Rows from a dataset of robot sessions
>>>>>
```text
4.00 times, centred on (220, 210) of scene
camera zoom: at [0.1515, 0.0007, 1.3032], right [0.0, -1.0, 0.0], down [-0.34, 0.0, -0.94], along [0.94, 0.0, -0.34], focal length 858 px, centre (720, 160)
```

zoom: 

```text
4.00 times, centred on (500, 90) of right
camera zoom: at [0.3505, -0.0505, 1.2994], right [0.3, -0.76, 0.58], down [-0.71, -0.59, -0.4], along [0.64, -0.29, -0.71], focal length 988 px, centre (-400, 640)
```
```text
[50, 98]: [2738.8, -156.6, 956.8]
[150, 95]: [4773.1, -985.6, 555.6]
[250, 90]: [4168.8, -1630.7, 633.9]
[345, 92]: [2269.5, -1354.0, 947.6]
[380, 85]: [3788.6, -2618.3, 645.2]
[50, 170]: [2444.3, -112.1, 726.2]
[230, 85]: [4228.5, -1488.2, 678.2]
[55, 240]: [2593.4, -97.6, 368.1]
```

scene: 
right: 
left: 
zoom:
<<<<<
**Exercise requirements:** Please output every record, keeping each line exact. Format the lines as a JSON array of strings and drop empty lines.

**Answer:**
[
  "```text",
  "4.00 times, centred on (220, 210) of scene",
  "camera zoom: at [0.1515, 0.0007, 1.3032], right [0.0, -1.0, 0.0], down [-0.34, 0.0, -0.94], along [0.94, 0.0, -0.34], focal length 858 px, centre (720, 160)",
  "```",
  "zoom: ",
  "```text",
  "4.00 times, centred on (500, 90) of right",
  "camera zoom: at [0.3505, -0.0505, 1.2994], right [0.3, -0.76, 0.58], down [-0.71, -0.59, -0.4], along [0.64, -0.29, -0.71], focal length 988 px, centre (-400, 640)",
  "```",
  "```text",
  "[50, 98]: [2738.8, -156.6, 956.8]",
  "[150, 95]: [4773.1, -985.6, 555.6]",
  "[250, 90]: [4168.8, -1630.7, 633.9]",
  "[345, 92]: [2269.5, -1354.0, 947.6]",
  "[380, 85]: [3788.6, -2618.3, 645.2]",
  "[50, 170]: [2444.3, -112.1, 726.2]",
  "[230, 85]: [4228.5, -1488.2, 678.2]",
  "[55, 240]: [2593.4, -97.6, 368.1]",
  "```",
  "scene: ",
  "right: ",
  "left: ",
  "zoom:"
]